‘Becoming an author changed my life’
Dr Jo Dixon, author of The Missing Link in Dementia and Swimming in Circles
My first book, a memoir, is an account of the mystery illness that struck me down in my early 40s. After poor health eventually forced me to take early retirement from my job as a hospital consultant in Norwich, I turned to writing about my experiences. After finishing my manuscript and getting my mum to check it, I decided I ought to get it professionally edited before trying to find an agent and publisher. Danielle was quick to get back to me, and I was impressed by her enthusiasm and the fact she wasn’t fazed by the genre of my book – she dealt with both nonfiction and fiction. Initially, Danielle had some really good ideas about changing the structure of the story to make it less chronological. Buoyed by this experience, I decided to go down the self-publishing route and enlisted Danielle’s help once again. This proved to be a great experience, as she took all the hassle out of the publishing process while making all my ideas possible and involving me every step of the way. Since then, I have published a second book with Danielle, an ecofiction novel called Swimming in Circles, and I am working on a young adult novel, which she is also going to publish.

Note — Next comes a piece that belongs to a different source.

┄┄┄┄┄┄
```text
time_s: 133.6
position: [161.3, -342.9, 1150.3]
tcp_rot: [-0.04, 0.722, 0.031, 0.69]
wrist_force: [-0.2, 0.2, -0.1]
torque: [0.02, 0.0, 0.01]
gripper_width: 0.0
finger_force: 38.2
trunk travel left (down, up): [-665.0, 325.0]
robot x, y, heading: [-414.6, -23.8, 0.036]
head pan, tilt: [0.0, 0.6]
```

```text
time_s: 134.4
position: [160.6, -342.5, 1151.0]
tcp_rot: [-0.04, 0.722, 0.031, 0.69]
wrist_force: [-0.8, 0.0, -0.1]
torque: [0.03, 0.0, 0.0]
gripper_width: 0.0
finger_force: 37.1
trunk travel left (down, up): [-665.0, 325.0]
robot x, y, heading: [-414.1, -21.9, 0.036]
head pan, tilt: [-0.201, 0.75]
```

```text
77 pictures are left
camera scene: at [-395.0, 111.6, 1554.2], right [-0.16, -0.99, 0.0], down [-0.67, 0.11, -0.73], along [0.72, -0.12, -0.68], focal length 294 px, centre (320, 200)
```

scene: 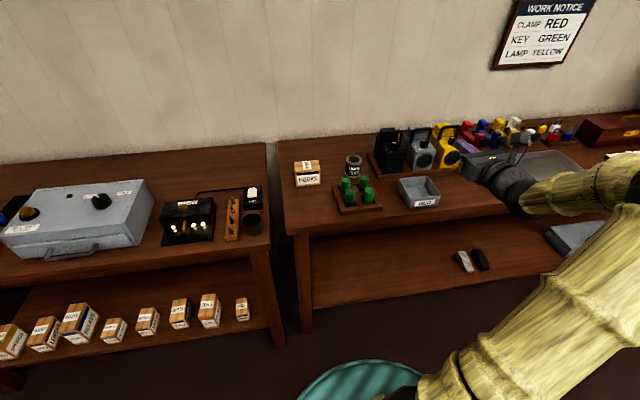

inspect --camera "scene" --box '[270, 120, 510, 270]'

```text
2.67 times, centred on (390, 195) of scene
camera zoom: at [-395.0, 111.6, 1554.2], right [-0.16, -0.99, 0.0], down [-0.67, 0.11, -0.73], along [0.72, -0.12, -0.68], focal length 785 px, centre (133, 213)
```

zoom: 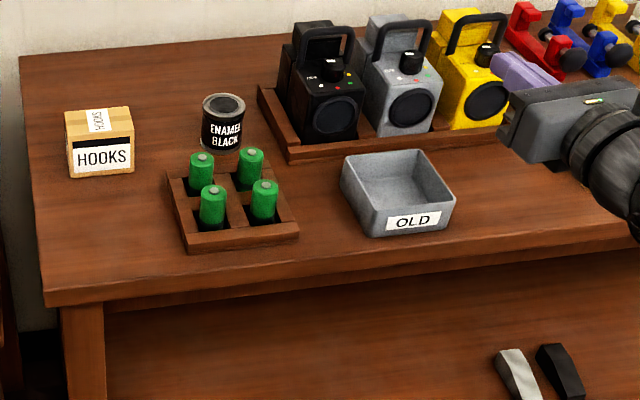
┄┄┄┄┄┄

Writing is my hobby, and it has really changed my life. After retiring, I wanted to spend my time doing something meaningful that would allow me to think deeply about things, which I’d done throughout my career in medicine, and explore my creative side. I feel extremely proud of both my books, and I have received emails from people around the world who are interested in the environmental issues I explore in my work. I keep in contact with readers through my blog and Twitter page and was also asked to write an article for a major health website. My books are also in libraries across Norfolk and stocked in bookshops. Being a self-published author has given me such a buzz and I would advise anyone wanting to get their work out there to go for it.